A reportagem procurou o advogado de Roberto, Marco Antonio Campos. Sua resposta estava pronta. “Estou sabendo do livro. Nossa posição é a seguinte: vamos ler, examinar e fazer um pronunciamento. Não vamos nos manifestar antes disso.” Disse ainda que o nome da obra, O Réu e o Rei, Minha História com Roberto Carlos em Detalhes será “um dos aspectos que serão analisados.” “Vamos fazer um relatório e enviá-lo para o Roberto.” Se Roberto vai ler o livro? “Não sei, ele lê se quiser, mas faremos assim.” Campos diz, contudo, que parte do princípio de que “este é um outro livro”. “Nossas manifestações anteriores foram sobre aquele livro, este é outro.” Antonio Carlos de Almeida Castro, o Kakay, o outro advogado de Roberto, que o representa junto ao Supremo Tribunal Federal acompanhando uma ação de inconstitucionalidade movida pelas editoras nacionais para a derrubada do veto às biografias, disse ao Estado não cuidar de casos como este. “É mesmo com o Marco Antônio.”
Ao final das 521 páginas, Paulo Cesar arremata: “Artistas, políticos, empresários, intelectuais e até fãs do cantor concordam que ele comete uma insensatez ao insistir na proibição desse livro. É um desgaste incessante e desnecessário para a imagem do maior ídolo popular da história do país”. Sem o compromisso jornalístico da isenção, sendo ele mesmo o personagem central, faz o que Roberto pode agora considerar um estrago bem maior do que quando a biografia foi lançada, em 2007.

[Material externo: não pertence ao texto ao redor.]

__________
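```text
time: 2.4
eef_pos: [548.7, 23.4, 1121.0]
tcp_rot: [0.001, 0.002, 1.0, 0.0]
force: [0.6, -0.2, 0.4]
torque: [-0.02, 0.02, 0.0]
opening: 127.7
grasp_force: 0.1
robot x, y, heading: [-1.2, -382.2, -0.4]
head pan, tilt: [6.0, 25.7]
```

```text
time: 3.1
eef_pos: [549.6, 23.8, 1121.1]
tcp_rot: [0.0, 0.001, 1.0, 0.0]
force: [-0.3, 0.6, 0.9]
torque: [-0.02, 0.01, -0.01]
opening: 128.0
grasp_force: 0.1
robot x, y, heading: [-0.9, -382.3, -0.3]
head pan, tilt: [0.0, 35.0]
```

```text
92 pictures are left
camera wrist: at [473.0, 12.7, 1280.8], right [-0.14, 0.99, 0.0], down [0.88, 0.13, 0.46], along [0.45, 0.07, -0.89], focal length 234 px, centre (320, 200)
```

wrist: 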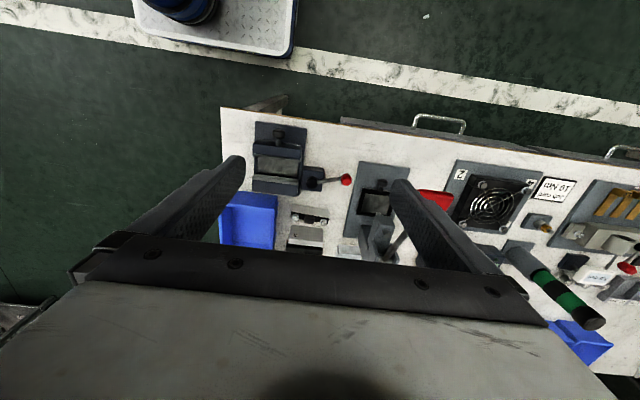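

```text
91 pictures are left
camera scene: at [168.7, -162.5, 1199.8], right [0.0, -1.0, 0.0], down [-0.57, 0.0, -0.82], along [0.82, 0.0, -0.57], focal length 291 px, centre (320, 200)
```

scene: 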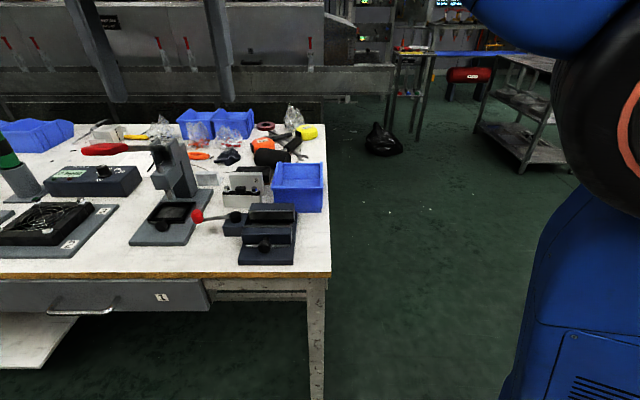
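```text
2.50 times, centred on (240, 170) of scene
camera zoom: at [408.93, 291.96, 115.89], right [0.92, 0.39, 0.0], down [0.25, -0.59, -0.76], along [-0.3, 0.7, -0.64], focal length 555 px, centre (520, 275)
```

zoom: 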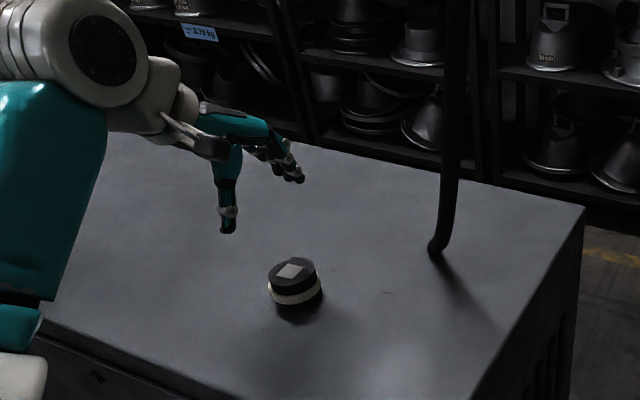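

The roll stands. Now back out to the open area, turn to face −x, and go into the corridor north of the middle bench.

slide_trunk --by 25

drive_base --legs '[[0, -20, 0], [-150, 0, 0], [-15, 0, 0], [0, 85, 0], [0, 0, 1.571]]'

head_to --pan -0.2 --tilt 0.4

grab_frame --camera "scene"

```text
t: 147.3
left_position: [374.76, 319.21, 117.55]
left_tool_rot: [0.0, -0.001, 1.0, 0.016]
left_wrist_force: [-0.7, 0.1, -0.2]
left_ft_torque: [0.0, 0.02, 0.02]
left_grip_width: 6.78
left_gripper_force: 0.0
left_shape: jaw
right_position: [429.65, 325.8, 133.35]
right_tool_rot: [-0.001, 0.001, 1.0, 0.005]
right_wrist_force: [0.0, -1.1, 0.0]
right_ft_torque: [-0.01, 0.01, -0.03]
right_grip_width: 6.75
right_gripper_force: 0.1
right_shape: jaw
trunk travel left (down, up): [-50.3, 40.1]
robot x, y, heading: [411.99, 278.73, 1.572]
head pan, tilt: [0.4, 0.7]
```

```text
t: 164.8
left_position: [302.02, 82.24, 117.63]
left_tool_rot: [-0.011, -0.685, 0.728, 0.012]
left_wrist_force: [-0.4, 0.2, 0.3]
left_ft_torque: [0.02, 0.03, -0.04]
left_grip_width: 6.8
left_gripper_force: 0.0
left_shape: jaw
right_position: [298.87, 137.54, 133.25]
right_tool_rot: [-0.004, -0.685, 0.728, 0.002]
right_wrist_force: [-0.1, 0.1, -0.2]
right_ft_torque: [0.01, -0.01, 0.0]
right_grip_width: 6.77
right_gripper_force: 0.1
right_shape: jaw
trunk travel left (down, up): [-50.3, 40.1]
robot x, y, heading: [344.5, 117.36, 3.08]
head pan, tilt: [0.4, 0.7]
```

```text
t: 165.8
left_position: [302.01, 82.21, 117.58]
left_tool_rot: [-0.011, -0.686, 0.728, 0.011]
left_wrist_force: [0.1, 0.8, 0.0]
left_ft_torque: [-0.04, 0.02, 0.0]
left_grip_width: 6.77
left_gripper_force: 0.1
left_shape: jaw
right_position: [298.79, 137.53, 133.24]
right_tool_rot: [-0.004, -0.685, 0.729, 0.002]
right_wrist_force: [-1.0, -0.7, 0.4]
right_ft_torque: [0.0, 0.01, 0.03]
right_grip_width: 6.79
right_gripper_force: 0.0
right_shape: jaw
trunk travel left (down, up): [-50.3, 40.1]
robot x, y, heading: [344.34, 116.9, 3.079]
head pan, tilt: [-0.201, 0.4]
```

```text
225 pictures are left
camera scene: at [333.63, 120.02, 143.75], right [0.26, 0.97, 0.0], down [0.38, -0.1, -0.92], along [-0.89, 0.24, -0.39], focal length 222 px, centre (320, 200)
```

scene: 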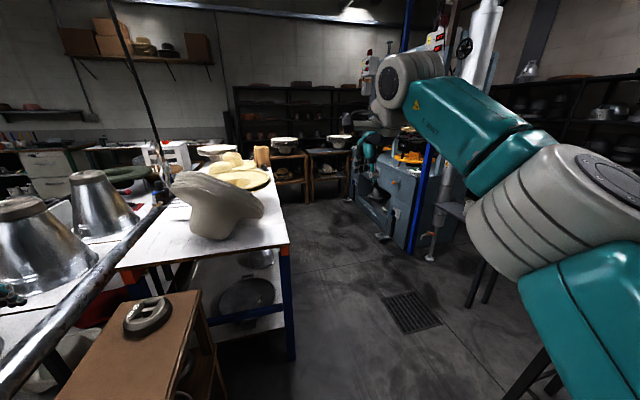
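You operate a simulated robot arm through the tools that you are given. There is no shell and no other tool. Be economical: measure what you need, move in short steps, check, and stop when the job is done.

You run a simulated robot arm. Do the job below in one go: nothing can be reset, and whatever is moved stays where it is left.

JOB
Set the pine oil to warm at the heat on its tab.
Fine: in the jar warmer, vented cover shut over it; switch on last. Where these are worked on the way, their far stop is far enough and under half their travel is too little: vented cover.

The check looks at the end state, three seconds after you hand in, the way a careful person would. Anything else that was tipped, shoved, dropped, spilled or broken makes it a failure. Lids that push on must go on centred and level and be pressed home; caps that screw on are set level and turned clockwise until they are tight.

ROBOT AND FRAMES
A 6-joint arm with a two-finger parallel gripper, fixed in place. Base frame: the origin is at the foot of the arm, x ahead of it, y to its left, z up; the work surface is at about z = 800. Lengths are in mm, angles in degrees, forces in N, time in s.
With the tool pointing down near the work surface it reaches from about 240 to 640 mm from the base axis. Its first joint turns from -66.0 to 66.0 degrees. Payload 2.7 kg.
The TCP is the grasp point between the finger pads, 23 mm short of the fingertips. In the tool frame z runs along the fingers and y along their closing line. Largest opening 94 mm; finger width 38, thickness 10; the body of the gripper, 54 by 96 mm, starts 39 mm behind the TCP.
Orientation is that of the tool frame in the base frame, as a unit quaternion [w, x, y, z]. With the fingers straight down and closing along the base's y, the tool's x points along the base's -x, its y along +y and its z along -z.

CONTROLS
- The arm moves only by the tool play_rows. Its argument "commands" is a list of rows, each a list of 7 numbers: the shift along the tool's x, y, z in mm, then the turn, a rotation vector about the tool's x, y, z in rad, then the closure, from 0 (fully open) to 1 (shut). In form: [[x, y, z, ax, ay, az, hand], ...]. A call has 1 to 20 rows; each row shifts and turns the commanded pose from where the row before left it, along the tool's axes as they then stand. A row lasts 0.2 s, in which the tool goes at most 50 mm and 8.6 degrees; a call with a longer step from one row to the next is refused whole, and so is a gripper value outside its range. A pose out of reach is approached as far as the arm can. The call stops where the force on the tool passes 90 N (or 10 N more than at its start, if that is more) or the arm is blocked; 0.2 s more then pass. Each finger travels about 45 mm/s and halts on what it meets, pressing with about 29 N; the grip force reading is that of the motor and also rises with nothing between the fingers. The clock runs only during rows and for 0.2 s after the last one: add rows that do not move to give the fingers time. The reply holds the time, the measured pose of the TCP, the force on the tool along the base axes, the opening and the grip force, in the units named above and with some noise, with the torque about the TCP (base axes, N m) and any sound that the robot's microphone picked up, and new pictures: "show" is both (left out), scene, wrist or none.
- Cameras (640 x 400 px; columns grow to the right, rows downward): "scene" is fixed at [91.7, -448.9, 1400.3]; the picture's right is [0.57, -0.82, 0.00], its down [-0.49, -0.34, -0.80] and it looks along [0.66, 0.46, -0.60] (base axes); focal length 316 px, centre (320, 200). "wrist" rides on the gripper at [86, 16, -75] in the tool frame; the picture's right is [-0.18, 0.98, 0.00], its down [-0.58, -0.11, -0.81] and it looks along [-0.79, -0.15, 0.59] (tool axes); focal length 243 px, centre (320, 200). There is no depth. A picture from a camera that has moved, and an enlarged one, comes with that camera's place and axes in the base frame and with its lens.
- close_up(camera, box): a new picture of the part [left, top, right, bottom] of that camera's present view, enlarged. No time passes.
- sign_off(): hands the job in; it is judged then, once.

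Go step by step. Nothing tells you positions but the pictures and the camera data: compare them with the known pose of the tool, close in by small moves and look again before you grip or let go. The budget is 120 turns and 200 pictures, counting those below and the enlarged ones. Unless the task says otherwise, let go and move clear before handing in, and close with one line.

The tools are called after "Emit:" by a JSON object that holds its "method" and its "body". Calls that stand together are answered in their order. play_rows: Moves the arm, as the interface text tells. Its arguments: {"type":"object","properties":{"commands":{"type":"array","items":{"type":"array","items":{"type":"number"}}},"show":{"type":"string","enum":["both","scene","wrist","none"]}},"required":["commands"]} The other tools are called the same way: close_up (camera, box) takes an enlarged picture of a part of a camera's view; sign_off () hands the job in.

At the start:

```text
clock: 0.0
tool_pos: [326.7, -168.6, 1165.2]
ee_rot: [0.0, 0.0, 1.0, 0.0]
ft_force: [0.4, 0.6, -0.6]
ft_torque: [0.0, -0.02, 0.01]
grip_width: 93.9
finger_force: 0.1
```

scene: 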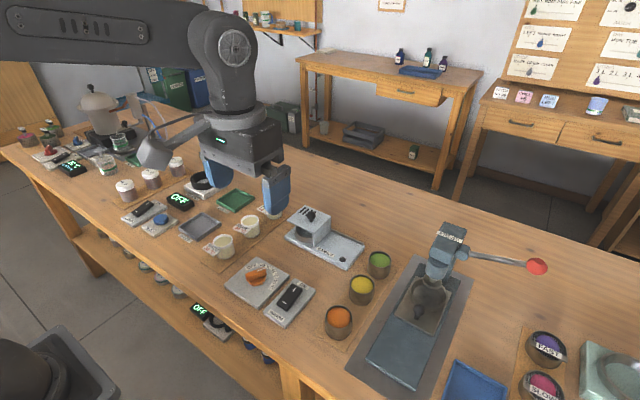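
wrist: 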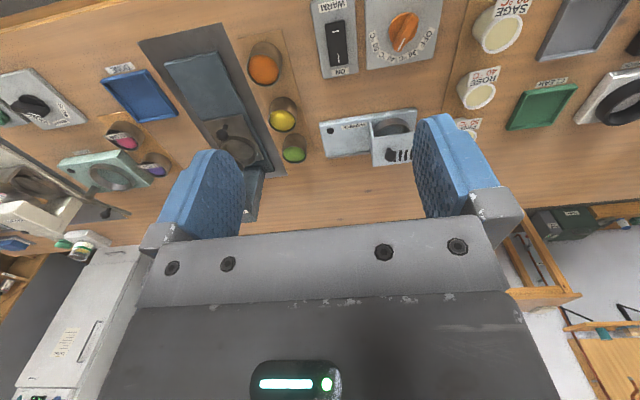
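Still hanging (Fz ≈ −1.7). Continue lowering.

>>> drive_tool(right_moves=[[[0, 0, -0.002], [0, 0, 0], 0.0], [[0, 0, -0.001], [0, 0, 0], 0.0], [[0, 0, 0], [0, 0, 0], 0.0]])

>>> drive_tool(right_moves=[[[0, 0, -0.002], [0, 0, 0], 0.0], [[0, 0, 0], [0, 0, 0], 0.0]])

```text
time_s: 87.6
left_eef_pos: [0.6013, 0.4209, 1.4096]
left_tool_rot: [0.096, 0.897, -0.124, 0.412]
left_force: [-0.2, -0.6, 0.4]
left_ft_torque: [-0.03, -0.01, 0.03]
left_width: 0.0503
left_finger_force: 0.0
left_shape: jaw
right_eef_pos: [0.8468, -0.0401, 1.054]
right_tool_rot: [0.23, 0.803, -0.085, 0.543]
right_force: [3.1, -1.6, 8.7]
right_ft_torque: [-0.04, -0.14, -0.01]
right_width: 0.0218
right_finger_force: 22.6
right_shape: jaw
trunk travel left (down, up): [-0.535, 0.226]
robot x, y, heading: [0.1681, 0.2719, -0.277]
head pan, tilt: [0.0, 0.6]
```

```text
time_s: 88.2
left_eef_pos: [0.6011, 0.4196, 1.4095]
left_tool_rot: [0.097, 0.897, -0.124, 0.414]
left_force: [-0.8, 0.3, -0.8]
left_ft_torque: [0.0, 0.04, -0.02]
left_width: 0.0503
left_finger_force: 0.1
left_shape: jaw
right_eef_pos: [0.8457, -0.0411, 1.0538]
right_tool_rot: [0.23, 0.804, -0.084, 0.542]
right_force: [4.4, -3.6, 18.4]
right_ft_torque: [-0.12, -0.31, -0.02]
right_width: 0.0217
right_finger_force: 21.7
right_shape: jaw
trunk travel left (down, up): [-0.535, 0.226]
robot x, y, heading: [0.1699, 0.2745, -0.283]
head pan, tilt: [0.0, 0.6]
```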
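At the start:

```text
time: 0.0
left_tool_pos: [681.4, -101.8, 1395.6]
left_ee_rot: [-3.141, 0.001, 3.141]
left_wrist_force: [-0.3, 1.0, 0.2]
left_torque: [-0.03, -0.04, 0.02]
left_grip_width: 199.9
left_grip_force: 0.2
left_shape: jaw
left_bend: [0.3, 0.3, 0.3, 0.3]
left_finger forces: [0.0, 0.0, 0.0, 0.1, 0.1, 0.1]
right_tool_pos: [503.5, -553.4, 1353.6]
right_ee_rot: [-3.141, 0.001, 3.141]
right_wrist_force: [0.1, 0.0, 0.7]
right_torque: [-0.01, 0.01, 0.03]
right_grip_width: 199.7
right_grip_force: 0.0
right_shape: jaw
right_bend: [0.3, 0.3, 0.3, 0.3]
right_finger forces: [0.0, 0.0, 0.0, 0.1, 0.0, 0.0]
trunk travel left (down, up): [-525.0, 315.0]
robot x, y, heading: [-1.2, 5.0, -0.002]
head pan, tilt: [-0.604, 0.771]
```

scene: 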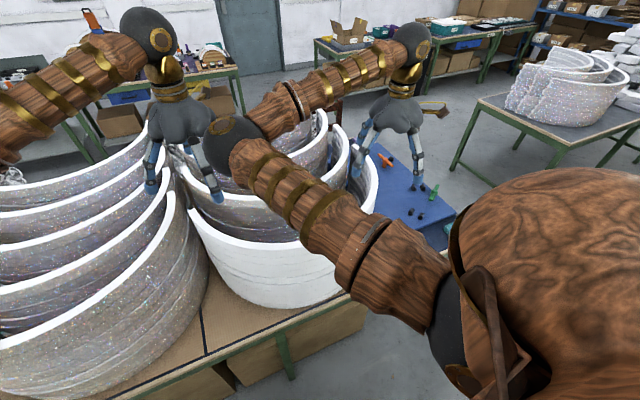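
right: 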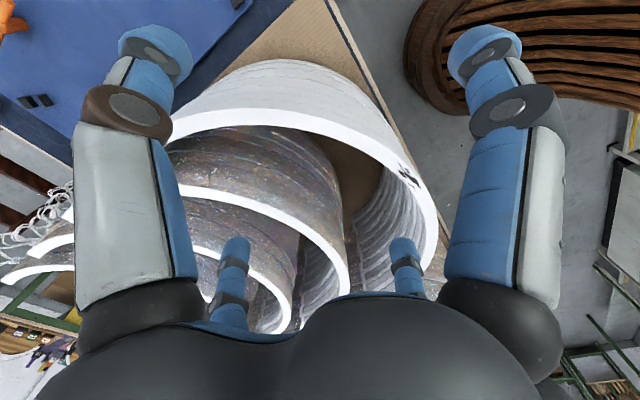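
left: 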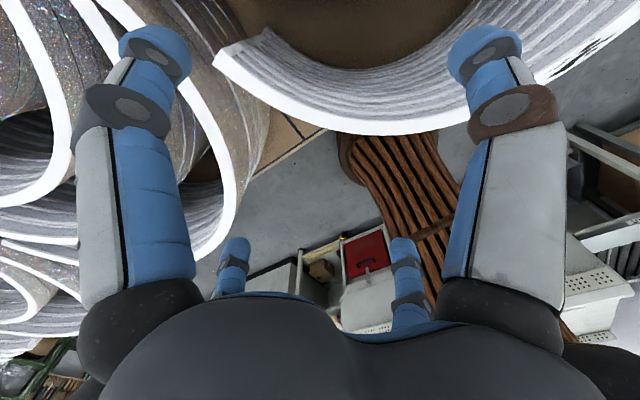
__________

“Hoje, a situação de Roberto Carlos faz lembrar a dos senhores de escravos nas vésperas da abolição. Àquela altura, eles tinham a condenação moral de grande parte da sociedade e apenas uma folha de papel legal a lhes garantir a posse sobre seres humanos. Depois de tudo que aconteceu até aqui, é apenas uma folha de papel assim que permite a Roberto Carlos ser o triste senhor de um livro que outra pessoa escreveu.” E segue: “Porém, assim como os escravos, esse livro não continuará acorrentado. Outras obras literárias já foram também proibidas e até queimadas no Brasil e, no entanto, estão hoje ao alcance de qualquer leitor, em qualquer biblioteca ou livraria. Creio que mais cedo ou mais tarde meu livro terá o mesmo destino”. As informações são do jornal O Estado de S. Paulo.